Find all lines in the listing that include the word "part", then copy them.

++++ Data provided ++++

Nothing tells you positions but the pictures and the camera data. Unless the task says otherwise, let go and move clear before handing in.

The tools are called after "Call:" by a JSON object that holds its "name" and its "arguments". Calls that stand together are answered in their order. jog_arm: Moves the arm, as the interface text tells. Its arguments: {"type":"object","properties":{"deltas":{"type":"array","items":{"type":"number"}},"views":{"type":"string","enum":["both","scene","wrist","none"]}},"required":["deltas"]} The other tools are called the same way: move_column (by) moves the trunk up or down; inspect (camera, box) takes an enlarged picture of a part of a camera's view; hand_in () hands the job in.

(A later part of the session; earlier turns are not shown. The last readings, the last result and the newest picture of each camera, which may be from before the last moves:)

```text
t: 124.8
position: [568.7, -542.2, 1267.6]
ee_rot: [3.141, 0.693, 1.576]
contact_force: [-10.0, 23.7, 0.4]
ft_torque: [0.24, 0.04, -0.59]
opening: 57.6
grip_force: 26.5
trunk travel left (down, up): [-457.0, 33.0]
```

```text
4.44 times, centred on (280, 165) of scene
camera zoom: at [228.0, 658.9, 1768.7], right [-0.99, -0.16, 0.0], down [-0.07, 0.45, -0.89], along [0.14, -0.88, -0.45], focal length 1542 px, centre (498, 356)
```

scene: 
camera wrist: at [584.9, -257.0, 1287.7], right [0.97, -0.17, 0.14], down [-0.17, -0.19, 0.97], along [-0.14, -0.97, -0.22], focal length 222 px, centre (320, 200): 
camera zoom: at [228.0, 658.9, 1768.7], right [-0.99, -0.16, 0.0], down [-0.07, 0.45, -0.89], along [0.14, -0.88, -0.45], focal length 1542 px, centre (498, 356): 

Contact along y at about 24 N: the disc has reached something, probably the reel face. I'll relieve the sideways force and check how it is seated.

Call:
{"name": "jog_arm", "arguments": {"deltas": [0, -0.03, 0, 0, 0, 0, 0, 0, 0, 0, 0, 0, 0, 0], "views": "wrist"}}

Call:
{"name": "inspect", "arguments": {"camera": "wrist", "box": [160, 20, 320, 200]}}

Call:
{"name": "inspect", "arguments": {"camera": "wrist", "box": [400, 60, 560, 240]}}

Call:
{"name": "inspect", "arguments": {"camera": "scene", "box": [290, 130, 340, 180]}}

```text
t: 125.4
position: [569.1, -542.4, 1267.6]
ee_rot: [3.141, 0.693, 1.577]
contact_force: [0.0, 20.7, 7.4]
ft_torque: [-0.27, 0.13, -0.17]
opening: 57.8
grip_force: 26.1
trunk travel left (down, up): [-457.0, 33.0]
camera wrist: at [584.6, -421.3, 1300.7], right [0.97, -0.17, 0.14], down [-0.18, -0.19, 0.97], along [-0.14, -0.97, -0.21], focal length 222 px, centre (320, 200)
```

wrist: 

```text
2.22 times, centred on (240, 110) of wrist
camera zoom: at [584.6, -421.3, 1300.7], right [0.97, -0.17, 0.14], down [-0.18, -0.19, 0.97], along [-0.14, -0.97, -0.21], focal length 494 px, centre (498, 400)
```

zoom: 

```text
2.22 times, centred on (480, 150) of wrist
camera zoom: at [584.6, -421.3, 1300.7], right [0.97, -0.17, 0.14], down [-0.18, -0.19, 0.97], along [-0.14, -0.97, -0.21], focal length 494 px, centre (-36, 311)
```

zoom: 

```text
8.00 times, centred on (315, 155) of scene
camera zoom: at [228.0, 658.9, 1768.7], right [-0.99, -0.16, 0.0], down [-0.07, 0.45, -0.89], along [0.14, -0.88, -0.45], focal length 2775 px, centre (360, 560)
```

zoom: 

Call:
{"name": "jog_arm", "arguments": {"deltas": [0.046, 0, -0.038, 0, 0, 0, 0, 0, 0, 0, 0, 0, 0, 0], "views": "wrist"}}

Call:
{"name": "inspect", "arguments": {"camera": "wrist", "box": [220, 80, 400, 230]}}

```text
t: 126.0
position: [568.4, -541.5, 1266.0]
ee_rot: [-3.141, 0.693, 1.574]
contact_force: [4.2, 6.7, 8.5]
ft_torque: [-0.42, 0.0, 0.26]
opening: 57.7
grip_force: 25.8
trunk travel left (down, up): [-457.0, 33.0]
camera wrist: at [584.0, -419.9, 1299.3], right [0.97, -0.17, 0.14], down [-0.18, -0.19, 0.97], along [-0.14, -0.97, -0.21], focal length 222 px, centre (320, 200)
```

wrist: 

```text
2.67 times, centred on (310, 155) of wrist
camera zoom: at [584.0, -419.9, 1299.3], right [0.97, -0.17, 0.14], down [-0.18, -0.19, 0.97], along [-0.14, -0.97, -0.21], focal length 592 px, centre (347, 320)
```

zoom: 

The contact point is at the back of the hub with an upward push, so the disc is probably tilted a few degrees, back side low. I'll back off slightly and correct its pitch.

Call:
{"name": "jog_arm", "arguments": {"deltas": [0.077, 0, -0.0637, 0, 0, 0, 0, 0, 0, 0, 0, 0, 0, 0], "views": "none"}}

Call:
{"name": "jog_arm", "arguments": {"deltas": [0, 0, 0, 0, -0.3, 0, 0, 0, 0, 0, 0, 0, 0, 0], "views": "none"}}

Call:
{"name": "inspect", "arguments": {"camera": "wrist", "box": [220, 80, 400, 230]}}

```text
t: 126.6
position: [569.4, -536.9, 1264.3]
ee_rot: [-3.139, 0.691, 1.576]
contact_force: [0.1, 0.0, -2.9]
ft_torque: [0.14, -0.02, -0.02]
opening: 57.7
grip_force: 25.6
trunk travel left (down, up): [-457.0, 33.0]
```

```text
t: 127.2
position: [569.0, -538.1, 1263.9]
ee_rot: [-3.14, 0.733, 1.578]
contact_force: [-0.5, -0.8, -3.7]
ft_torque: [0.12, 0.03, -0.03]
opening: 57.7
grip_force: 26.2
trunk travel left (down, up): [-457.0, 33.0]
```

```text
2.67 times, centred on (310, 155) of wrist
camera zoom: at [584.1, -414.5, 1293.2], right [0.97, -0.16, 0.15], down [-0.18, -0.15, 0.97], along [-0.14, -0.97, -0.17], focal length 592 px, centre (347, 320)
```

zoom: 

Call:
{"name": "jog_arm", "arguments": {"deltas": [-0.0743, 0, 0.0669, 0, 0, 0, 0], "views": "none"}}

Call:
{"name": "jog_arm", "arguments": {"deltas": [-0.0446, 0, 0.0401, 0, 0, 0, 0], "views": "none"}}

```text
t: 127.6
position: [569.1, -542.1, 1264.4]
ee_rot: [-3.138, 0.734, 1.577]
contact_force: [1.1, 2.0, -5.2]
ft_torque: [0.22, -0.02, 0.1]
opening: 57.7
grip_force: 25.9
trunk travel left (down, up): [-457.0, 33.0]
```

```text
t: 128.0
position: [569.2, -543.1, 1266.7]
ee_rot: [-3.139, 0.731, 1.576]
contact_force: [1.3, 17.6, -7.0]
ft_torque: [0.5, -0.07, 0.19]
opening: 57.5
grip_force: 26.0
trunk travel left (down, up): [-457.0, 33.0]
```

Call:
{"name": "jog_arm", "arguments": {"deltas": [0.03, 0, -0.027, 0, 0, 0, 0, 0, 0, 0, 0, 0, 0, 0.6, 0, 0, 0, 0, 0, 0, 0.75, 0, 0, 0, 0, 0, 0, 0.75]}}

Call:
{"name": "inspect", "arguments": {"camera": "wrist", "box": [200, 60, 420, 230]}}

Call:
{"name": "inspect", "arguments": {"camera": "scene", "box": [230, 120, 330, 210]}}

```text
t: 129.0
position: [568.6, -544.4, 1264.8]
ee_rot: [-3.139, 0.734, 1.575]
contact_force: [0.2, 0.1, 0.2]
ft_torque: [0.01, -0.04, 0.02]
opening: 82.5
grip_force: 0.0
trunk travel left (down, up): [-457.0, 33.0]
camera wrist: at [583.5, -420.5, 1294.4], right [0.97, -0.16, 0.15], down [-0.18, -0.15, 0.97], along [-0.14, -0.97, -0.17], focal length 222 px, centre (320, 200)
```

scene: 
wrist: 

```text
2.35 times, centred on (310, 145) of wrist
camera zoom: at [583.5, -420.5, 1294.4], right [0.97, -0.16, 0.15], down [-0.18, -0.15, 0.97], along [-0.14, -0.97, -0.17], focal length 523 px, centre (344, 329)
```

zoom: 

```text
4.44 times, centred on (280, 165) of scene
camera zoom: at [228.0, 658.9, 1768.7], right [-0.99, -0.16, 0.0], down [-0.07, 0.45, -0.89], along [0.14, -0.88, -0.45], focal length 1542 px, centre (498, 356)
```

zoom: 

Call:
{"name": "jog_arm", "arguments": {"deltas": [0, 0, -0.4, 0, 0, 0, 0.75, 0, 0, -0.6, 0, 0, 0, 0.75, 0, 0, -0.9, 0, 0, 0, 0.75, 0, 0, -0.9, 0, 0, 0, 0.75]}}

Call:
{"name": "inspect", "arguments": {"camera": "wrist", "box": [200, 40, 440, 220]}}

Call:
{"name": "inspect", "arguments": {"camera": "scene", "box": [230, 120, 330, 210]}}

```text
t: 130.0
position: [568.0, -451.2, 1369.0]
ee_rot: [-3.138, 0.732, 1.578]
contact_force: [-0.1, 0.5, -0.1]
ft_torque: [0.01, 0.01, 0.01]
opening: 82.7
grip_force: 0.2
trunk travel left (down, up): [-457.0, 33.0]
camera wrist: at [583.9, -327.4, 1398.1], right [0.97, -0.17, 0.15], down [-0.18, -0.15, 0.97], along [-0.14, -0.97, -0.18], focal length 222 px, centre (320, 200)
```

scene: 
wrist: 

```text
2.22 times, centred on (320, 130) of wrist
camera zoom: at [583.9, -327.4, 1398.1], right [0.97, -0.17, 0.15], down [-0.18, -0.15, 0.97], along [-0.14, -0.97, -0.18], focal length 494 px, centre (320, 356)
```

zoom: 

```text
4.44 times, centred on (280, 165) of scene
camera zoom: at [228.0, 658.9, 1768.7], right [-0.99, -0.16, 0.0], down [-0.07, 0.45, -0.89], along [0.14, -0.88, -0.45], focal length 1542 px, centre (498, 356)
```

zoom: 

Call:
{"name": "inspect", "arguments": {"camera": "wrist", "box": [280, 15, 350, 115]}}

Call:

++++

> Output for this exercise
The tools are called after "Call:" by a JSON object that holds its "name" and its "arguments". Calls that stand together are answered in their order. jog_arm: Moves the arm, as the interface text tells. Its arguments: {"type":"object","properties":{"deltas":{"type":"array","items":{"type":"number"}},"views":{"type":"string","enum":["both","scene","wrist","none"]}},"required":["deltas"]} The other tools are called the same way: move_column (by) moves the trunk up or down; inspect (camera, box) takes an enlarged picture of a part of a camera's view; hand_in () hands the job in.
(A later part of the session; earlier turns are not shown. The last readings, the last result and the newest picture of each camera, which may be from before the last moves:)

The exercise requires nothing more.